In the short term, the announcement helped stocks, but only for a very short time. The S&P 500 quickly turned down again. It is currently trading almost 3% lower at 2,240 points. The effect in EUR/USD did not last long either: In a first reaction the new Fed measures finally led to sales of the US dollar, so that the exchange rate jumped from $1.0680 by more than a "big figure" to over $1.08. But in the meantime this effect has partly evaporated again. EUR/USD currently stands at $1.0730, not much higher than before the weekend. The danger of a strong dollar for USD-denominated companies and emerging markets thus remains for the time being.

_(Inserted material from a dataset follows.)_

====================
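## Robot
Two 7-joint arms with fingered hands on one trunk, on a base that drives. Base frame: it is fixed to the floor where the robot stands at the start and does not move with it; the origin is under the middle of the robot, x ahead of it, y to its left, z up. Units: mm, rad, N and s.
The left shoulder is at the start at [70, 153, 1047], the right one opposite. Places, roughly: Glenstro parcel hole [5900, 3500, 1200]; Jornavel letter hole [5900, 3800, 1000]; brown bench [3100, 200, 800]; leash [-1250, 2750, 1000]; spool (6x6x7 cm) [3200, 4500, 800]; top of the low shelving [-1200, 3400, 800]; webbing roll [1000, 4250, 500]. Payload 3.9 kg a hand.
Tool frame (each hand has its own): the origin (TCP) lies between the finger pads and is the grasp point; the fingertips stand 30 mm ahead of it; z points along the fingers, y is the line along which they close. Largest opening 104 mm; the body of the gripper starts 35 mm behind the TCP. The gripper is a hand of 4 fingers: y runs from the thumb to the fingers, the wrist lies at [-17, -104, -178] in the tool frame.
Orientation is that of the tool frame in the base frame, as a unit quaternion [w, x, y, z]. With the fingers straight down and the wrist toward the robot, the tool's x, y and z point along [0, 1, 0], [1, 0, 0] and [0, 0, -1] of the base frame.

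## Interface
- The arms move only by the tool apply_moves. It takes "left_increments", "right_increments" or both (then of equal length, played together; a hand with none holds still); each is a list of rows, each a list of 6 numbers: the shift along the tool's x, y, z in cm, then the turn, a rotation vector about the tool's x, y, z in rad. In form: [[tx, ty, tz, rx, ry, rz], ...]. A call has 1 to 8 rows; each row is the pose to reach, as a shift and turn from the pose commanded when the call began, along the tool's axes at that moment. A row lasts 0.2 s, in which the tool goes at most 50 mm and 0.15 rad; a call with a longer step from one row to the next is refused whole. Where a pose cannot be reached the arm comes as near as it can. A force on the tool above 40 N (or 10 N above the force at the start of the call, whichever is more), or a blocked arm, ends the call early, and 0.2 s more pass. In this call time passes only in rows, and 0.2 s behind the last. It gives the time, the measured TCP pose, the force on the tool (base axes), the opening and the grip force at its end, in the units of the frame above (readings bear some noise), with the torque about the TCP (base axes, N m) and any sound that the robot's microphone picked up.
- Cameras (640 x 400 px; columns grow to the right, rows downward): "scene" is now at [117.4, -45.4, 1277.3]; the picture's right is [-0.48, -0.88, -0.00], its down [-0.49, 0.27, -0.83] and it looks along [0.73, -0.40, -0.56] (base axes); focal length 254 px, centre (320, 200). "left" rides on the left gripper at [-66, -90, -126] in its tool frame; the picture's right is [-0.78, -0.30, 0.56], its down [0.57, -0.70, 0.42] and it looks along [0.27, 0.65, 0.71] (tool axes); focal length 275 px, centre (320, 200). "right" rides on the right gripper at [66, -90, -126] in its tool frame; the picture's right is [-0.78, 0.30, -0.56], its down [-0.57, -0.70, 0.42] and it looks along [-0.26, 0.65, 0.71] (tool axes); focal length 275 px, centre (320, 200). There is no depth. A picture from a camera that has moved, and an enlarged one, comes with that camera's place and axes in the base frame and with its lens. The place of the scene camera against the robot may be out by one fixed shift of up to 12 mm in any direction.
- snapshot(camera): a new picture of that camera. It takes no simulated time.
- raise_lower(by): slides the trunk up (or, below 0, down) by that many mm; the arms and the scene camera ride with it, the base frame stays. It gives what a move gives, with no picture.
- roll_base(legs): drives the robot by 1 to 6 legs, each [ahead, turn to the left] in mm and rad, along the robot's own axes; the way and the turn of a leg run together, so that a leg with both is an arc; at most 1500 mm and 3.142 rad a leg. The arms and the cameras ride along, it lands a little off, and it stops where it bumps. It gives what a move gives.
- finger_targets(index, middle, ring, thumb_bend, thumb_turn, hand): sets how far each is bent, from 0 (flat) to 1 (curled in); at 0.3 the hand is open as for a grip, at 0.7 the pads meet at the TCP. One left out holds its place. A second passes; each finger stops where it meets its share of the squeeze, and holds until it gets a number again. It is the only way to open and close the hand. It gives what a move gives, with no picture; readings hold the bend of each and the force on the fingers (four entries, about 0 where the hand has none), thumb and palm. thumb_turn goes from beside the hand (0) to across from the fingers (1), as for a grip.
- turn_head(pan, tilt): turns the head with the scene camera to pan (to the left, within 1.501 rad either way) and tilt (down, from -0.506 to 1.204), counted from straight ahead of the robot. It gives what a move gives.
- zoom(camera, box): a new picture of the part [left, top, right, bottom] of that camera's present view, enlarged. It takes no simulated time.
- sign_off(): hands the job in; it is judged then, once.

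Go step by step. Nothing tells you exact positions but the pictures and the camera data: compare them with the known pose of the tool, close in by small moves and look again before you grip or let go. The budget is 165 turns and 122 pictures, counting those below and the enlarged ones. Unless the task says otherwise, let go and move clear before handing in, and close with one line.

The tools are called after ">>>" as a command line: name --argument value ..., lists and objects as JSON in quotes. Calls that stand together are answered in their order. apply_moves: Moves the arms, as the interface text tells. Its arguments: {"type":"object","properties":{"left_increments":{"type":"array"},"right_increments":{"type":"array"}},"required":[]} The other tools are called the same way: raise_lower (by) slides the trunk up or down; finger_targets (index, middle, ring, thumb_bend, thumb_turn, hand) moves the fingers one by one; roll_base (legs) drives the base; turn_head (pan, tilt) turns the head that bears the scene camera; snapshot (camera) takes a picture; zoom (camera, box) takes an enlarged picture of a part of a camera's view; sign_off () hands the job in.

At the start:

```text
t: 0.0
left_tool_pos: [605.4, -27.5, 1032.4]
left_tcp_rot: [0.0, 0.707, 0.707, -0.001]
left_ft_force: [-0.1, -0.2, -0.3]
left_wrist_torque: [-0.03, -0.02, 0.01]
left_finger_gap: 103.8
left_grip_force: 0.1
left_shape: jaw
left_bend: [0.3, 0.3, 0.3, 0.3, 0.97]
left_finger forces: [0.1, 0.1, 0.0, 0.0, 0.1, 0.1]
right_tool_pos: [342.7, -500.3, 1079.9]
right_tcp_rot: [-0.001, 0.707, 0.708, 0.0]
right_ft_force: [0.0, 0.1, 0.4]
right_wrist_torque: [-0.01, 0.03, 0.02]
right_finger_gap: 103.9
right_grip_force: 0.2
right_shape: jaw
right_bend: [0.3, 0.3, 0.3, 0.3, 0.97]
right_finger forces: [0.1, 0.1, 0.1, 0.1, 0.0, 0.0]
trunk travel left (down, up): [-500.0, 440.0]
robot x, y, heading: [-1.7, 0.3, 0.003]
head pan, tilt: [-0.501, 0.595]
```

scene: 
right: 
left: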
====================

The fact that the Fed is losing its impact on the market so quickly with its own "whatever it takes" moment is certainly not a good sign.
On the one hand, market participants have probably interpreted the big bazooka in the sense that the economic outlook in America and the rest of the world must be catastrophic. On the other hand, it is still questionable to what extent central banks can help in this particular crisis without substantial backing from their respective governments. Although Congress in the United States is working under high pressure to rescue the local economy, the country's president remains a wild card that has not yet cut a good figure in a crisis situation. It remains to be hoped whether the two fragmented parties in the United States will be able to put their differences aside in order to achieve the best possible outcome for their country in the fight against corona. After all, with its unlimited bond purchases the Fed is also making it clear that Congress will have no problem in ultimately financing the aid measures it has decided on, which according to current estimates could amount to USD 2 trillion. After all, it is primarily the Fed that will buy the US Treasuries and thus provide the necessary money.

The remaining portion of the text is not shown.